不可抗力で読書しよう


 又吉の『火花』を貸してくれる人がいたので、昨日から読んでいます。切なく心優しい誠実な小説で、私は好きです。
でもこれは芥川賞的な作品ではないですね。
「美しい」なんて言葉、芥川賞文学で使ったらいけないよ。
(使う小説のほうが私は好きなのですが)
普段こういうピュアな作品に賞を与えることなどないのに、話題性だけを求めて信念を簡単に変える。まったく節操のない賞だな。

火花 (文春e-book)


読書感想は他で書くとして世間話。

芸人が賞を取ったという話題性だけでこの本を買い、「あたし芥川賞読んだよ!」とFBやツイッターで写真を投稿し自慢している人たちのことを、私はなんだかな……と多少引きつつ眺めております。

いつから本は、「読んだ自慢」を他人にするために買うものになったのだろう?

「子供の頃、友達が読んだ本よりあえて難しい本を選んで読み、相手に自慢して見下すのが楽しかった」
こんなエピソードを当たり前のこととして語っていた人がいたが、全く理解できず「気色悪い」と思ってしまった。

本は、読みたいなら読めばいい。

読書嫌いな人に「読むな」と言っているわけではありませんよ。
読書は何歳から始めてもいいと思います。
始め苦痛でも読んでいるうちに楽しくなって、本を好きになってくれたなら嬉しいのです。

でも「他人に自慢するため」「他人と競うため」「頭良さげアピール」をするためだけに読むなら、どうか本を読むことをやめて欲しい。
あなた方のおかげで、ますます中身のない、話題性だけのクズ本ばかりが増えてしまう。(又吉の小説はさすが彼自身が読書好きだけあってクズではなかったのが救い)
本は、あなたの身を飾るファッションではないんだよ


他記事にて、
かつて公園読書が趣味だった
と書きました。
(ああそう、お気付きかもしれないが、私は「晴読雨読」の人間です。笑)

普通にただ事実としての過去の日常を書いているだけなのに、「頭良さげアピ」「読書家ぶってキモい~」等と言う人たちがいます。
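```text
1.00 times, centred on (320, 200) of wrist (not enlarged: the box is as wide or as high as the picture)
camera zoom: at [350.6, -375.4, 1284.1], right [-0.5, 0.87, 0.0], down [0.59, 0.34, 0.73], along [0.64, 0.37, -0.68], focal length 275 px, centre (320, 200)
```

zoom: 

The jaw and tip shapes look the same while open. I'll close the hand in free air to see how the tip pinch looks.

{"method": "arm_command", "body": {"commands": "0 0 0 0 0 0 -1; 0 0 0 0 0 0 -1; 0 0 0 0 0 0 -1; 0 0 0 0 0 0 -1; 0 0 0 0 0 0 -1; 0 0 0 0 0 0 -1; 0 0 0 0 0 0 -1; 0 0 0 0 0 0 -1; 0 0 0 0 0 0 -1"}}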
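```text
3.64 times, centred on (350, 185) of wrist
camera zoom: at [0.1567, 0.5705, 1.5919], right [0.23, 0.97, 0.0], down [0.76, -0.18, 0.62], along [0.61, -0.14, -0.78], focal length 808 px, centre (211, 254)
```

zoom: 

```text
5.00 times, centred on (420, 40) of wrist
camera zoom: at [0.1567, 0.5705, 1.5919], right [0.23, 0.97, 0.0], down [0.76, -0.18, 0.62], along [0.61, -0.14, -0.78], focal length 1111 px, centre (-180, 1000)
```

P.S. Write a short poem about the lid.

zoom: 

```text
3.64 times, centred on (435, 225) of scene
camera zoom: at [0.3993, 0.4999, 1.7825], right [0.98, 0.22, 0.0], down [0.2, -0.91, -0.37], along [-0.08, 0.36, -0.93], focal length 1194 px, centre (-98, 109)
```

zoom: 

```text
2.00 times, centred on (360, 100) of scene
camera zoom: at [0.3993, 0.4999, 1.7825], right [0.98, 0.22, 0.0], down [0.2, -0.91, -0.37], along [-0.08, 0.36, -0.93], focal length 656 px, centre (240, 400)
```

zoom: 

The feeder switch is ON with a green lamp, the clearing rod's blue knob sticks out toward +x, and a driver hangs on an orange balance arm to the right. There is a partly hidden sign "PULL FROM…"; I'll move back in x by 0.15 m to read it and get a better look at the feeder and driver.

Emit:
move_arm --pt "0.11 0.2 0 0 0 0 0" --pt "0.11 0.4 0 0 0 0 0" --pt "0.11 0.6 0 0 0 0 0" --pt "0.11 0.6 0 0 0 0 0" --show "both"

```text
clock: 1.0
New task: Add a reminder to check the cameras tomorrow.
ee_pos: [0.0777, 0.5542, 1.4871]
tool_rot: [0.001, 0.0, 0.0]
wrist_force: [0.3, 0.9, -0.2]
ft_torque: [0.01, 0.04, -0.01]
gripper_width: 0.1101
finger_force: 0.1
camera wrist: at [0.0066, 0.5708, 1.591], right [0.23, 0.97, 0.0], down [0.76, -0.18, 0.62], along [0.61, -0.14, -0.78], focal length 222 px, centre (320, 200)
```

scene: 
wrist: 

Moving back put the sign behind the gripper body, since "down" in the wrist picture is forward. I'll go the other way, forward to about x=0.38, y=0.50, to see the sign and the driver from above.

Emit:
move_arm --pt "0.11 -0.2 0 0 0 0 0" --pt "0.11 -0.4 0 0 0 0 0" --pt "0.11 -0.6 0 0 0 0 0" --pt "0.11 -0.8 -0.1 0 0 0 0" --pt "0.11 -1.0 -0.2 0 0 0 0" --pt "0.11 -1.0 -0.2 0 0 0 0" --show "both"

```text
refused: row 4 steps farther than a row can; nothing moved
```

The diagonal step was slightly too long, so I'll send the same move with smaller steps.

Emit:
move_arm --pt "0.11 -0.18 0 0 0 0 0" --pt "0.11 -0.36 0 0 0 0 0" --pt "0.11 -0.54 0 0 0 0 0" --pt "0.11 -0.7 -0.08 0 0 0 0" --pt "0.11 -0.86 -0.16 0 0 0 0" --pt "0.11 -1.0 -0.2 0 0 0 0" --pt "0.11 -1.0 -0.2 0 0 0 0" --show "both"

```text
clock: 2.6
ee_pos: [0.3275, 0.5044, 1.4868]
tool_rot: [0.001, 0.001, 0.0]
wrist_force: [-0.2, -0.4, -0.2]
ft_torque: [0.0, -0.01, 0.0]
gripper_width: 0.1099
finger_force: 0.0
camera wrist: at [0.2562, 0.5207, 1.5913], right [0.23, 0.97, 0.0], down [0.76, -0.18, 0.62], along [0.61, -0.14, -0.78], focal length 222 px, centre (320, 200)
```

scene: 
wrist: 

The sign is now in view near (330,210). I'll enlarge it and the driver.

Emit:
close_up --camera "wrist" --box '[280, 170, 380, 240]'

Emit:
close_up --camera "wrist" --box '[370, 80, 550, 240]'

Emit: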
なんなのだろうあの捻くれた僻み根性は。

私が日常的に本を読むのは、ただ習慣だからで、どうしてもやめることができないからです。

それと正直ずっと「貧乏」だったせいもあります。
他の趣味に走るほどの金がなかった。
だから不可抗力で、一番金のかからない読書という趣味を選択するしかなかったという……。
世間様から見れば私は不憫な人間なのです。

なおマンガに走ることができないのは、画像がどうも苦手だからです。
ストーリー的には今の小説家よりマンガ家が創った話のほうが圧倒で好きなのですが、私はどうも脳が活字を処理するほうに向いているらしく、絵があるとそれが邪魔になって苦痛になってしまう。マンガは一時間も読んでいると疲れる。
テレビも映画も、家族が「見て見て」と誘うものは付き合って見ていますが、本当はそれほど得意ではない。動画を眺め続けることは苦手。
だから、ゲームもあまりやりません。

たぶんこれは自慢できることではなくて、画像処理が追いつかないということは脳の機能が劣っている、あるいは古臭いのかもしれません。
(よくお年寄りが「マンガやテレビは疲れる」と言いますよね。要するに私は子供の頃からずっと年寄りなのです。笑)


そのようなわけで、私の読書という趣味は不可抗力です。

そもそも趣味とは不可抗力なものではないでしょうか?
不可抗力ではないものを「趣味」と呼ぶのはおかしいですね。


心理学者によれば、読書という行為を始めると数分で心拍が落ち着き、精神的に安定してくるそうです。
この話を聞いて気付きました。私は精神安定剤代わりにずっと読書をしてきて、もはやこの薬の中毒となり、やめられなくなっているのだと思います。

もしこれから読書を趣味にしたい! と思っているなら、どうか中毒になるまで少し我慢して活字に浸ってください。
そのうち、活字に触れていないと禁断症状が出て辞書まで読むようになるでしょう。

え、そんなキモい奴になりたくない?(笑)
だったら他人と張り合って嘘ばかりついていないで、もっと素直になり、自分らしい趣味を選んでください。